My older sister Cathy once invited us over for lunch and it was my good fortune that preparations for the meal was just starting when we arrived. Yep, I think we arrived a bit too early (were we obviously eager for the lunch? hahaha!), so we made ourselves useful by helping out with the chopping while they were amused with my taking photos of the procedure.

This particular version - which is popular with the locals in Baguio - uses only three types of veggies. In our case, we used eggplant, bitter gourd (ampalaya), and okra. Kalabasa (squash) and Sitaw (string beans) are also popular choices so these can be used in place of the other veggies; just stick to three kinds.

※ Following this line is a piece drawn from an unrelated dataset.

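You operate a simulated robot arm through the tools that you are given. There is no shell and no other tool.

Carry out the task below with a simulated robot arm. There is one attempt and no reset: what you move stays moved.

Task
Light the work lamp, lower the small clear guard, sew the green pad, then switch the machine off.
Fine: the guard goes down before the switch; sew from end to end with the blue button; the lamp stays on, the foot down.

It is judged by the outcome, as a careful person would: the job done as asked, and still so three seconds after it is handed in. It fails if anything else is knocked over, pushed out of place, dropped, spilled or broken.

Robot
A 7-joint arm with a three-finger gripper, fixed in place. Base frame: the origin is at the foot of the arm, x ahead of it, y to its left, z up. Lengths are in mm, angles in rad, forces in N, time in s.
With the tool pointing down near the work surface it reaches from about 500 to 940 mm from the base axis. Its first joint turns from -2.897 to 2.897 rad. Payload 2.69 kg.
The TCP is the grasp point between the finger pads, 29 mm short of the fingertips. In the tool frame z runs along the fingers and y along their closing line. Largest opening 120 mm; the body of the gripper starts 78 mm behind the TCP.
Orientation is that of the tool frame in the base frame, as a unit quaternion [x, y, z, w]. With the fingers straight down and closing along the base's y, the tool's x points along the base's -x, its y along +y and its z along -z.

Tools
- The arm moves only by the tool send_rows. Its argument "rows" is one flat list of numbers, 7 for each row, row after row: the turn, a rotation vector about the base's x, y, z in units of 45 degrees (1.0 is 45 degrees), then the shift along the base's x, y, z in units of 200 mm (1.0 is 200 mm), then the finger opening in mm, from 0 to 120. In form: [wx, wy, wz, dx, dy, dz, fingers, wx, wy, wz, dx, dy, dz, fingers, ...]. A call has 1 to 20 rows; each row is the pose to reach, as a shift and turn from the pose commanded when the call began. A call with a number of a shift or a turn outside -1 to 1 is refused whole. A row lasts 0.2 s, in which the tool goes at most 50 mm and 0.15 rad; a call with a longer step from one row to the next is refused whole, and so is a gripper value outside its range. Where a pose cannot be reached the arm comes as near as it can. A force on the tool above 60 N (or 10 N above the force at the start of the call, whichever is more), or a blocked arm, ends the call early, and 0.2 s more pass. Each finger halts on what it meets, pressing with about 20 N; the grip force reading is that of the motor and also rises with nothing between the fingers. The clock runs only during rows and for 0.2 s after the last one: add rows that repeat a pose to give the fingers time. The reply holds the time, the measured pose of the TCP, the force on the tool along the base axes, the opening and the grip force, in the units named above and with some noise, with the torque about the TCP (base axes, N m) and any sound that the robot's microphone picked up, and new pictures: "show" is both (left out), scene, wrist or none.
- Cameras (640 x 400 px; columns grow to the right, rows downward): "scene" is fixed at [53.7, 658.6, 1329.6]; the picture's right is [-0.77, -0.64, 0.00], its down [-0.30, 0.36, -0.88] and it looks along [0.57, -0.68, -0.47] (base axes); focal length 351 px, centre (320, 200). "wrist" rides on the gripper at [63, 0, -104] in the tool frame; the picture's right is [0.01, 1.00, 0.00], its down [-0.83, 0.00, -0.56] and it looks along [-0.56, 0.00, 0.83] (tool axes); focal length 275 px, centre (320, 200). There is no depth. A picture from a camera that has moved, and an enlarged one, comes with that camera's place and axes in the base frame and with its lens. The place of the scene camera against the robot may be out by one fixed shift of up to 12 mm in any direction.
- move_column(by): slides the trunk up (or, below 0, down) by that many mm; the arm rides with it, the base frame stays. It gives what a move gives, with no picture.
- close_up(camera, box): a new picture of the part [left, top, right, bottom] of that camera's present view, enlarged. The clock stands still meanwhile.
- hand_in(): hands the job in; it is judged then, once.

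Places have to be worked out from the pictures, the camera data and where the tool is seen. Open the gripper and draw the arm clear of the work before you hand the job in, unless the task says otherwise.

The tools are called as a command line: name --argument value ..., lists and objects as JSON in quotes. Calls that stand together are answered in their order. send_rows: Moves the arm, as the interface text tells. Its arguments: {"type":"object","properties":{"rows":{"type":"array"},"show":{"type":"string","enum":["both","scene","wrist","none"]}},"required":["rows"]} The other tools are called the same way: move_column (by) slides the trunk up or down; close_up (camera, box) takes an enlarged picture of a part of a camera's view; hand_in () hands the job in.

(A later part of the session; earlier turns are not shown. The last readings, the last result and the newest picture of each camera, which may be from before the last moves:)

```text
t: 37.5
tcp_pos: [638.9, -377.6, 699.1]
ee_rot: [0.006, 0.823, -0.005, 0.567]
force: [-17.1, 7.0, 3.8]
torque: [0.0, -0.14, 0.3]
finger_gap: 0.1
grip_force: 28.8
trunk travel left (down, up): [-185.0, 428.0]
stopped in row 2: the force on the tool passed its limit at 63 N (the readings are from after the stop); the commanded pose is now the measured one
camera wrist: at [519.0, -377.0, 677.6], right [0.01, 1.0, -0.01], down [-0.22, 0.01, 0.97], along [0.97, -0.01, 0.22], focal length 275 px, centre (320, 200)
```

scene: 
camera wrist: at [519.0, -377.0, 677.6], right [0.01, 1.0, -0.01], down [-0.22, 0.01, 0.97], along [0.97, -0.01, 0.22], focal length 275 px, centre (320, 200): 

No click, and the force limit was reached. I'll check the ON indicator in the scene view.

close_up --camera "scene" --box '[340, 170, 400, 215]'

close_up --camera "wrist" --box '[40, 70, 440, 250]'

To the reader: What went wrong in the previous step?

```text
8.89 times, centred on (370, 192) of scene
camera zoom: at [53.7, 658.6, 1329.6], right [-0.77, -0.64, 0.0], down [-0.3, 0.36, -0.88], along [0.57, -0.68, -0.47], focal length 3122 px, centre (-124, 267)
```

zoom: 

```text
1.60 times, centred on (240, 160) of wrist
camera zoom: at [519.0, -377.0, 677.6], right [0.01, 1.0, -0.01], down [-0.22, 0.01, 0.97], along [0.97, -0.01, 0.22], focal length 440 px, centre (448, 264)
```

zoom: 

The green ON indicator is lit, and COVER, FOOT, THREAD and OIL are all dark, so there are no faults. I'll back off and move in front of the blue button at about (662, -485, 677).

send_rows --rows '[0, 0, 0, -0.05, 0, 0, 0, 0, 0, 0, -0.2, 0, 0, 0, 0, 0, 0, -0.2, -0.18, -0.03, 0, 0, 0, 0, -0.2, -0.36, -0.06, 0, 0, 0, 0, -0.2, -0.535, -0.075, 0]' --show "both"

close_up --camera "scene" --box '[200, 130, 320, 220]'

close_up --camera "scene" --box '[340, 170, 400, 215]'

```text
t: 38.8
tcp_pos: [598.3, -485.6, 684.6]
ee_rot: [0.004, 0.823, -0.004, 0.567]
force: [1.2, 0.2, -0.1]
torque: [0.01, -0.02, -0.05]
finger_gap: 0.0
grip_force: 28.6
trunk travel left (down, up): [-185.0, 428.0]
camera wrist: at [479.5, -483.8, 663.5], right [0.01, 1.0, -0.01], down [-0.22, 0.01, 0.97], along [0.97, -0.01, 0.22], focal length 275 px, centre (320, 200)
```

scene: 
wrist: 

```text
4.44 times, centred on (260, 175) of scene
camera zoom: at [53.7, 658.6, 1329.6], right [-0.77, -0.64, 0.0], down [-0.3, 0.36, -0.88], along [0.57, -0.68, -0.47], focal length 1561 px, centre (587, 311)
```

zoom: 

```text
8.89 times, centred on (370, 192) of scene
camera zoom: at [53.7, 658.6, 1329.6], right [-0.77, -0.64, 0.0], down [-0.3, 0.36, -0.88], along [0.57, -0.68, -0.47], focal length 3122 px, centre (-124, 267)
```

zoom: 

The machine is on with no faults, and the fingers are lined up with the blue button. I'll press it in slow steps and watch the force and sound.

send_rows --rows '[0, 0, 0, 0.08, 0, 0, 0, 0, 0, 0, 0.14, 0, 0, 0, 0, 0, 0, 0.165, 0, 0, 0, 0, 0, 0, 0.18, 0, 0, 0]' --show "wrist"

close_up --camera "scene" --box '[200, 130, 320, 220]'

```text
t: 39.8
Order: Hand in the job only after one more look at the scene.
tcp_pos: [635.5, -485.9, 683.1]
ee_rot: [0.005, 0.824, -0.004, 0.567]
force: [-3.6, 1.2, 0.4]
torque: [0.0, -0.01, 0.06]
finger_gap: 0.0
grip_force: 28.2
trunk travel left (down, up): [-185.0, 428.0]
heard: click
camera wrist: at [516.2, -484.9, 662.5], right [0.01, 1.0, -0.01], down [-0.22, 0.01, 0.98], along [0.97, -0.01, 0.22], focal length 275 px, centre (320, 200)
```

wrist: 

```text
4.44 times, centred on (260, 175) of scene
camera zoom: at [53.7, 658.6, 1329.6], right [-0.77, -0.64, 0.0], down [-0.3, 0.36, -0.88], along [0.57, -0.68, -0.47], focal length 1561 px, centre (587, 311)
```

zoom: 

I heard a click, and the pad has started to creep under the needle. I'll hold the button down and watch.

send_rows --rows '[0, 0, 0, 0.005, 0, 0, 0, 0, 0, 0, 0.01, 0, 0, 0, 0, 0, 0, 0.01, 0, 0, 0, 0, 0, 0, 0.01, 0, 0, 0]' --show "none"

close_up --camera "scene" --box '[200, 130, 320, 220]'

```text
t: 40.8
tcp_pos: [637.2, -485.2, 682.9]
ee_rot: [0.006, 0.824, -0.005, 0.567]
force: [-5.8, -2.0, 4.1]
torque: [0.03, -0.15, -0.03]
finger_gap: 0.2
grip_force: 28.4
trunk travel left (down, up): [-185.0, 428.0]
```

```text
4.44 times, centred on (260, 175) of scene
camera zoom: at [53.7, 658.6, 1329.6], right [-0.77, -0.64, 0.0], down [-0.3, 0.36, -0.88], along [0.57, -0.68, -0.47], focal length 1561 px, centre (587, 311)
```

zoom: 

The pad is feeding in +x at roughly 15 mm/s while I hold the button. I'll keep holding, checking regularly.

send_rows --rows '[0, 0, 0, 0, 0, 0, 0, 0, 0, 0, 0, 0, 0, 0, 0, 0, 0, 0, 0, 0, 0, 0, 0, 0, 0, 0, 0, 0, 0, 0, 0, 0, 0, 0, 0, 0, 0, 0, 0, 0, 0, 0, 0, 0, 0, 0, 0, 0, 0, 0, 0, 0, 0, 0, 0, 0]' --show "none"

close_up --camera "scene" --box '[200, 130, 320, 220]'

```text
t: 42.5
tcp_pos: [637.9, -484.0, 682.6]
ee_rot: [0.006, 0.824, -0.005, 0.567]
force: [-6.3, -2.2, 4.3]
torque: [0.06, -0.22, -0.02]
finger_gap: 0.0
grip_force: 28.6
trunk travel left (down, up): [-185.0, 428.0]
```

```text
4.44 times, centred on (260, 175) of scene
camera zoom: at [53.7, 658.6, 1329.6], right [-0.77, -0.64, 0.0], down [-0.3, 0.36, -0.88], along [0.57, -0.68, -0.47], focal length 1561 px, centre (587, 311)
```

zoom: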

So here's how this dish is done:


Ingredients:
Medium-sized eggplants, cut into half and quartered but not completely cut through;
Bitter gourd, sliced thinly;
Okra, with the tough top cut-off;
pork, chopped into small pieces;
Tomatoes and onions, chopped;
Bagoong (fish sauce)
Garlic, crushed
Cooking oil


As for the quantities of each, my sister advised me to just approximate it. If you want more okra, that's fine. It never fails to amaze me how my sister and mother is able to cook wonderful meals by approximating.

Procedure:
In a cooking pot, place the chopped pork at the bottom.
Next, pile the chopped vegetables into the pot.
Next comes the onions and tomates.


In a heated frying pan, pour cooking oil and toss the garlic until golden-brown. Then pour the bagoong and saute it. The aroma wafting through the kitchen will inform your next-door neighbor what your viand is!

Pour the bagoong into the cooking pot, cover, and bring to heat. The cooking veggies will give water to the dish.


When the veggies are half-cooked, give the entire cooking pot a good shaking. Do not use a sandok (ladle) to mix the veggies as this will turn the dish into pulp. Remove from heat when veggies are done.

Dinengdeng is meant to be served with hot, steaming rice.

Also best with a fried dish (such as fish). In our case, we had crunchy, yummy fried lumpia.


My stomach is grumbling just by recalling the aroma of the dinengdeng and the sound of the lumpia dipped in sweet ketchup!